## Exercise requirements
Please continue the reading passage.

## Reading passage
— Begin —

Reclamation is about a far-distant future in which mankind has lost its homeworld to the rebellion of biological constructs and splintered into several different political or religious organizations. Two of these are utterly dedicated to finding and reclaiming Earth: the Rhudolant Vitae and the Unifiers.
Our hero, Eric Born, was once a resident of a backwards, dying planet with a backwards, dying culture. He escaped, with the help of some smugglers, and has spent the last ten years trying to forget about his home world. But when the Rhudolant Vitae bring him in to communicate with a woman from that same world, Arla Stone, Eric becomes more involved than he has ever been. Together, they must save their homeworld.
The plot is, unfortunately, rather standard, and poorly constructed. There are several significant gaps, including one place where several chapters seem to be missing. There are also many places where Zettel appears to think she's communicated something to the reader, but it's unclear what that might be. On a personal level, I got rather tired of the "everyone betrays everyone on Sundays planet" aspect of things - much of the early part of the book is taken up with giving the reader a view of a specific character, then revealing in the next chapter that that view is incorrect, as the character is betraying [insert person or organization here]. However, most of the plot problems could be attributable to first novel syndrome, and I have every hope that Zettel will get the hang of tight plotting in her future novels.

— End —

## Data excerpt
— Begin —

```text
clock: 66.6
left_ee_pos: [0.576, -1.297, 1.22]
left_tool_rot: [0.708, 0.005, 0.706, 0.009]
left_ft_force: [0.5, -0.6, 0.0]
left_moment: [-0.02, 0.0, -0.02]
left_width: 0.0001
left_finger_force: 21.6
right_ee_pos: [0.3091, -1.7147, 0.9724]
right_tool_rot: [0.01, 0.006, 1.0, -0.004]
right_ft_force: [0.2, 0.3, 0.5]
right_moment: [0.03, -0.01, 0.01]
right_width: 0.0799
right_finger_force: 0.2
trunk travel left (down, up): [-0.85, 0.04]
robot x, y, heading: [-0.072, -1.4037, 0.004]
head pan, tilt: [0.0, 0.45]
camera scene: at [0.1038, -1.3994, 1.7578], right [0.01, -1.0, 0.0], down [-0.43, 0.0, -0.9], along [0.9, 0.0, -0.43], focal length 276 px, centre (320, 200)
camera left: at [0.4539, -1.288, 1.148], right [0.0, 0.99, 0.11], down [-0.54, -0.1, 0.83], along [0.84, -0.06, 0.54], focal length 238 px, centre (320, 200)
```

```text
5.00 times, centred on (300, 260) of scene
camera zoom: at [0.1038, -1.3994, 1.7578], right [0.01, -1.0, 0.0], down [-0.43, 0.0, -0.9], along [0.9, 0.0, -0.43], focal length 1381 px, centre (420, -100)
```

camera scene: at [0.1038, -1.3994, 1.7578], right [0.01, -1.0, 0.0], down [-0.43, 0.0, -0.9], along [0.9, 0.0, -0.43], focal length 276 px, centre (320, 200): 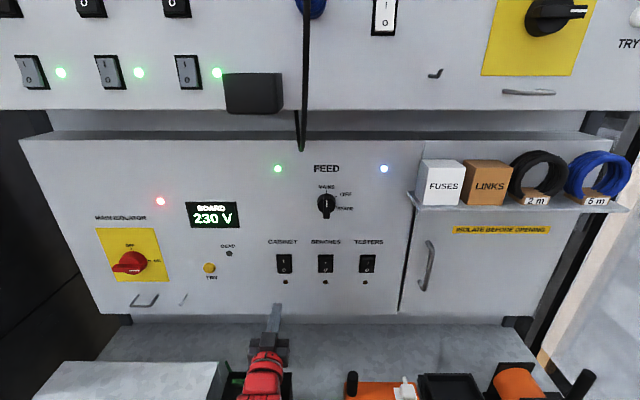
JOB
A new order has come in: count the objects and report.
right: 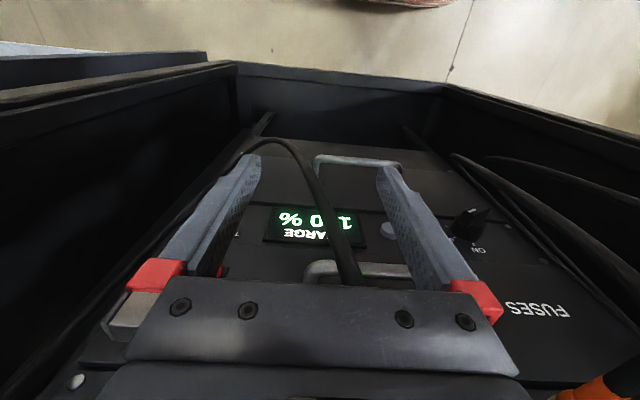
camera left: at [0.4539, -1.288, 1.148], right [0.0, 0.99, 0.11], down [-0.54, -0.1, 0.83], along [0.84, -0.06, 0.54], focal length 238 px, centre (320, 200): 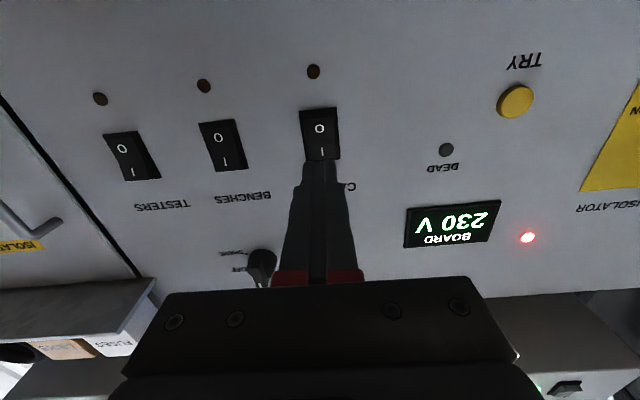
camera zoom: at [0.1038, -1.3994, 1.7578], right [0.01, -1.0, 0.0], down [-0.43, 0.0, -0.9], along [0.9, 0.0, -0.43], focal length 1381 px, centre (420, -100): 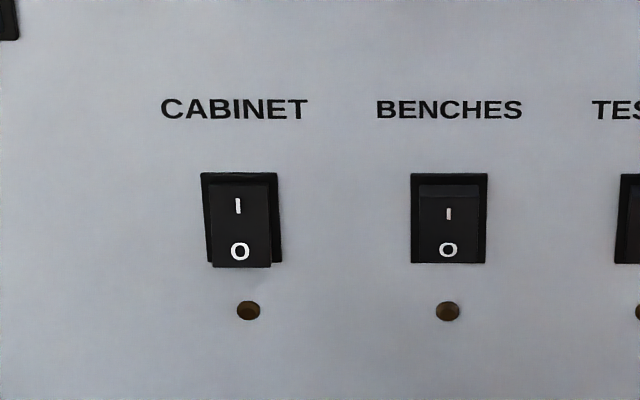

— End —

## Output of the exercise
I'm less sanguine about the problems in character development. Both of the main characters - Eric Born and Arla Stone - are much less than realistic, slaves to a plot that demands them to be first one thing, then another. One of the more ludicrous examples of characters-as-plot-slaves involves Arla's motivation. She leaves her planet voluntarily, hoping to better her children's lives. She at first is perfectly happy to remain in space, but three-quarters of the way in, she develops a sudden, overpowering urge to see her husband and children, even though she knows that her husband has most likely divorced her in her absence, which in her culture would mean that her children are also no longer hers. Nonetheless, she drags Eric through a dangerous procedure for returning home, forcing him to destroy his most valuable and important belonging - his ship. Arla gives Eric approximately four seconds to recover from the twin blows of losing his ship and returning to a home he hates, then charges ahead in search of her children. When she finds them, she hugs them, then hears that her husband is divorced and remarried. She immediately tells the kids 'I'm not your mother anymore, you need to go to your new mother now,' and walks away without a struggle or even much apparent regret.
It was very hard to like characters who acted so utterly nonsensically, and who behaved so irrationally. And the rest of the book - the plot, the background, the writing - was at best uninspired, which left the book as a whole a rather unrewarding read. Perhaps Zettel's future novels will be better. I certainly hope so.